Tomorrow, which you formed with singer Keith West, who was about to become famous in his own right as singer of Grocer Jack (Excerpt From A Teenage Opera), came along just when albums had become more important than singles. Experimentation, expanding the idea of pop music. It wasn’t just Tomorrow, it was Pink Floyd, Soft Machine, Jimi Hendrix, all led by The Beatles. How self-conscious of that were you at the time? 

Yes, with Tomorrow we were in the centre of it all, and we loved that. We were just having a great time. The UFO club, concerts at the Alexandra Palace, or at Earls Court, all the psychedelic things, we were part of it all.
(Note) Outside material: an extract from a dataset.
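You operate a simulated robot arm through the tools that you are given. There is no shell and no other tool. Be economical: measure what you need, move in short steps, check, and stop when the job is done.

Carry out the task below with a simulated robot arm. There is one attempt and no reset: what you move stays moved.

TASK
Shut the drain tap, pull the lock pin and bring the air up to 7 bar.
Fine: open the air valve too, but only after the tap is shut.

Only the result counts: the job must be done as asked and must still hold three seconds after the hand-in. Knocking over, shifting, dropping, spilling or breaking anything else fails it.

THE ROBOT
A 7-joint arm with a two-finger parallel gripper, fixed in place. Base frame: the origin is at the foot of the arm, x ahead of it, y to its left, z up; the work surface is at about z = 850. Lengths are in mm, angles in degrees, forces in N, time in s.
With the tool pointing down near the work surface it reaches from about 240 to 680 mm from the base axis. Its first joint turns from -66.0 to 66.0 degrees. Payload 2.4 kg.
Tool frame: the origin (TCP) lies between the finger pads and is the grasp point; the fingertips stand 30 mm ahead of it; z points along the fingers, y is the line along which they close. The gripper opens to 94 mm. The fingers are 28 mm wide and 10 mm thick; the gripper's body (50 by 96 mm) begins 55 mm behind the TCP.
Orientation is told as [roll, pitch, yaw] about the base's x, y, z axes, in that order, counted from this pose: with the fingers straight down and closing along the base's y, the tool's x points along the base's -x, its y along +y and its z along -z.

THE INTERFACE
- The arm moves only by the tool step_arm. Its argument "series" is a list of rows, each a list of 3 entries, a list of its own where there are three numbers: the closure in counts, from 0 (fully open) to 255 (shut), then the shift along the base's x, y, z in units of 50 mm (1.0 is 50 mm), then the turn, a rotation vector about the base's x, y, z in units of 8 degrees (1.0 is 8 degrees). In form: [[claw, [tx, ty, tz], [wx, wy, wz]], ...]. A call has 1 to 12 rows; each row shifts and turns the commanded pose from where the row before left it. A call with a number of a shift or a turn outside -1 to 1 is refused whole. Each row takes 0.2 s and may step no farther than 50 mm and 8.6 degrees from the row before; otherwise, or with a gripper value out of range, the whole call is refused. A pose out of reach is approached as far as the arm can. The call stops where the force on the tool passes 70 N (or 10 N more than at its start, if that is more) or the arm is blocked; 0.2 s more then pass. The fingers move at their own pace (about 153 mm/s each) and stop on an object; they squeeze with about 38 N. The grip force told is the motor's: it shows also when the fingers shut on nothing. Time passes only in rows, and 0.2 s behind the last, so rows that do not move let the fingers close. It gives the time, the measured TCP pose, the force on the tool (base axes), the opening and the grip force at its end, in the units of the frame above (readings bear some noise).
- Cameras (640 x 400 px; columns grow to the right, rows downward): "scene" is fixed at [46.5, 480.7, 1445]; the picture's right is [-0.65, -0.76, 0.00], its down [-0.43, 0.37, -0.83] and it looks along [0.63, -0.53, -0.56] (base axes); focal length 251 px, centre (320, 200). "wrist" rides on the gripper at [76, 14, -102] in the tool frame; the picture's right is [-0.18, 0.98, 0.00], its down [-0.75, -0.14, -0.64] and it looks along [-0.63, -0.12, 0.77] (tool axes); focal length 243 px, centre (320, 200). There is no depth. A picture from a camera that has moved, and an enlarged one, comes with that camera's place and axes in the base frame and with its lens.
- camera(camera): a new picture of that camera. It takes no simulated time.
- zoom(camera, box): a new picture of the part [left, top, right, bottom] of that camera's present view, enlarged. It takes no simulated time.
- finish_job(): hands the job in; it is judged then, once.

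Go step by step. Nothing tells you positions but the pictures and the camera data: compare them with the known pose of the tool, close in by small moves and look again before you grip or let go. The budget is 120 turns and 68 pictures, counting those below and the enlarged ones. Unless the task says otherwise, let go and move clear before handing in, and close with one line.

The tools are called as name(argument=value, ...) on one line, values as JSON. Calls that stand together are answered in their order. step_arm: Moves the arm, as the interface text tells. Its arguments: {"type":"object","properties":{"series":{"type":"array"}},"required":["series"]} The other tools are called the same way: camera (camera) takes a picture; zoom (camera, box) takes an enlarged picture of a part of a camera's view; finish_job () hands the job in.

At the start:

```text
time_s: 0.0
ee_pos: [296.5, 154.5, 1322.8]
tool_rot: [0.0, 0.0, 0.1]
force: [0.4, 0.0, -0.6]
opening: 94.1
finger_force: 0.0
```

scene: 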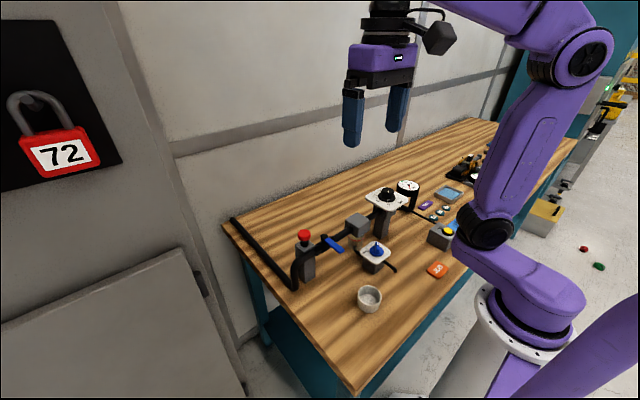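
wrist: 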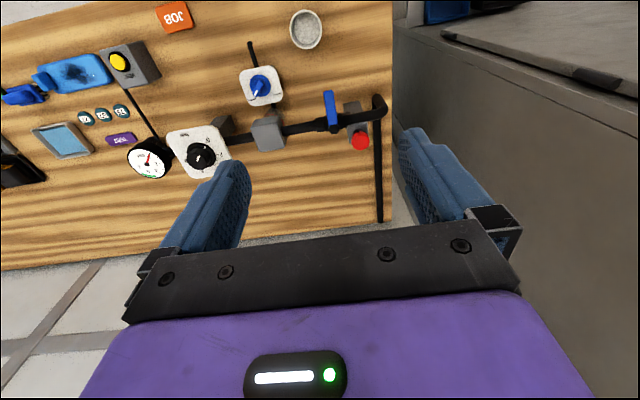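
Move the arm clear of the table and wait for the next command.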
And the world was our oyster. We were most probably living in Chelsea, all living it up, on seventy-five quid a week. 

Yet it all fell apart after one, albeit mind-blowing, album. Why? 

We were doing very well, but unfortunately none of us knew how to hold a band together. So the record was late, it came out in 1968. So it was only really the single My White Bicycle that people can associate correctly with Tomorrow. But when we played on stage, we played with such conviction and speed and excitement. We had a kind of edgy craziness to it. And this allowed more improvisation. So a song would start, and then, for example, we’d go off on some imaginative journey. We weren’t the only band doing it. But we did it in a particular way that people liked. 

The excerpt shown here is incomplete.